-------- Information supplied

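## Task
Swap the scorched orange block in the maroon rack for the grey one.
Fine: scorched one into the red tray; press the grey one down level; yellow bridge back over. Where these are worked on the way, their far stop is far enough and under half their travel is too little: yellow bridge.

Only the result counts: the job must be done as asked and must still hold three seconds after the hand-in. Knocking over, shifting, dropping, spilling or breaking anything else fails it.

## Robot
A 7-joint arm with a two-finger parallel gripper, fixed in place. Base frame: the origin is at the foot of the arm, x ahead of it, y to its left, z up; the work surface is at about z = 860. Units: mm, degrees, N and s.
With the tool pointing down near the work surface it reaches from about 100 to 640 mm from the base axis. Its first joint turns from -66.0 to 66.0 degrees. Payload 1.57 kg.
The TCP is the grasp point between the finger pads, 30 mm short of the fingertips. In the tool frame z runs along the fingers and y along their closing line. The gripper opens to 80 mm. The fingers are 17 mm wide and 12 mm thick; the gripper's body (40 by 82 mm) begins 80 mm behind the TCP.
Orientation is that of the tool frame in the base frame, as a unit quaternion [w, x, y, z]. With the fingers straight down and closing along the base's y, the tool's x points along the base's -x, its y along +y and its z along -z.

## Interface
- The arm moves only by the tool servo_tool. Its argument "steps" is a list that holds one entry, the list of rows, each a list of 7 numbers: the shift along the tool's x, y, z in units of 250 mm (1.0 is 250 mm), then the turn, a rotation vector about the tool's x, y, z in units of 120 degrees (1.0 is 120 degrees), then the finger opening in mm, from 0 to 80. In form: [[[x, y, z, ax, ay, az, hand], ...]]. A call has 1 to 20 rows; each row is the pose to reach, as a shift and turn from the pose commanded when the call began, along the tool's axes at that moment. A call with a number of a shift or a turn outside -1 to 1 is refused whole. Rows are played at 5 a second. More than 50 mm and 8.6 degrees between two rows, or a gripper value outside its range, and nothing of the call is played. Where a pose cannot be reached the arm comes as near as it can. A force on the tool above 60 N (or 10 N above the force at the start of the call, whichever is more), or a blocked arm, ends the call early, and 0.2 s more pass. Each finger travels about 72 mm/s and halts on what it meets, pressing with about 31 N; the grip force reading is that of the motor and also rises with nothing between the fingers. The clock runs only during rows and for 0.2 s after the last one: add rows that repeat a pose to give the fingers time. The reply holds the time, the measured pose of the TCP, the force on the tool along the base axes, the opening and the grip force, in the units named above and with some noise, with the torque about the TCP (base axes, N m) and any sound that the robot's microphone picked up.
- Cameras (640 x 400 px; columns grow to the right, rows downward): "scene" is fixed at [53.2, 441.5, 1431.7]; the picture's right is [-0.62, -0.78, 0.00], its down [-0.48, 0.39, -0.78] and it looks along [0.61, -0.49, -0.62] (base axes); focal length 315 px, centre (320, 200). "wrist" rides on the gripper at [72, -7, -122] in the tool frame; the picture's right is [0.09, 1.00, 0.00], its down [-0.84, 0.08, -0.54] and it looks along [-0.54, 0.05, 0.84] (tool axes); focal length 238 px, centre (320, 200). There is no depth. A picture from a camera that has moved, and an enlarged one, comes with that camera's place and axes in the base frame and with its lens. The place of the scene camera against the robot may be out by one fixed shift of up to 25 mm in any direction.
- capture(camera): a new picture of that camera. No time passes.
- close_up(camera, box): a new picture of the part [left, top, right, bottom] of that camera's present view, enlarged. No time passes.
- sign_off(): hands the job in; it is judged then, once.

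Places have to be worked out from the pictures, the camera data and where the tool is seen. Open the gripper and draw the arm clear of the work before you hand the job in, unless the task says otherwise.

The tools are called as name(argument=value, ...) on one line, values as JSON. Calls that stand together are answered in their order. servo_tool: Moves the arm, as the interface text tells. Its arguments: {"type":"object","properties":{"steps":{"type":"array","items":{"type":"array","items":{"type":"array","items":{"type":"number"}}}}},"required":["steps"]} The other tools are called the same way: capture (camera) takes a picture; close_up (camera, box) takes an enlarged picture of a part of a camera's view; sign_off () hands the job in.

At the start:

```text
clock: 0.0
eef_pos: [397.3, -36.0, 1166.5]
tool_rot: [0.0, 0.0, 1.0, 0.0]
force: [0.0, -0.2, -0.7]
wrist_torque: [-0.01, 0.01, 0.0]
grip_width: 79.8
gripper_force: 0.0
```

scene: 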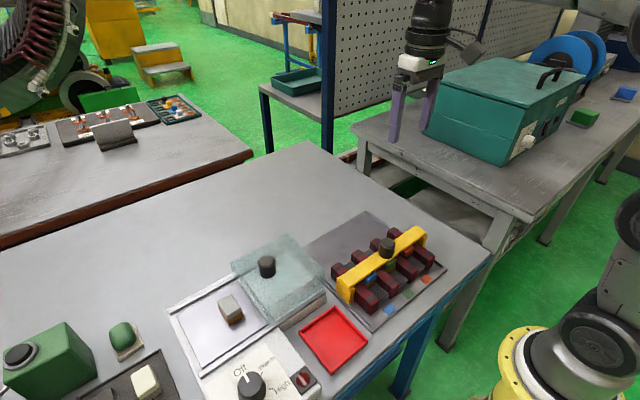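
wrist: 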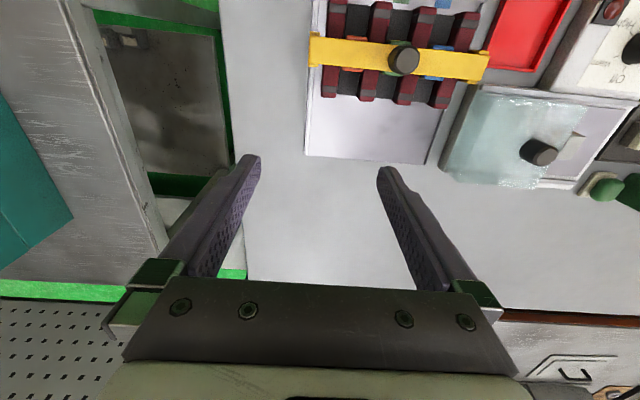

----------------

Begin with the first line of the data above and, please, print each line exactly until you have printed the line containing "Fine: scorched one"; print nothing else. The answer is a Markdown table with a number under Count and the line under Line text; leave empty lines out.

Task result -
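| Count | Line text |
|---|---|
| 1 | ## Task |
| 2 | Swap the scorched orange block in the maroon rack for the grey one. |
| 3 | Fine: scorched one into the red tray; press the grey one down level; yellow bridge back over. Where these are worked on the way, their far stop is far enough and under half their travel is too little: yellow bridge. |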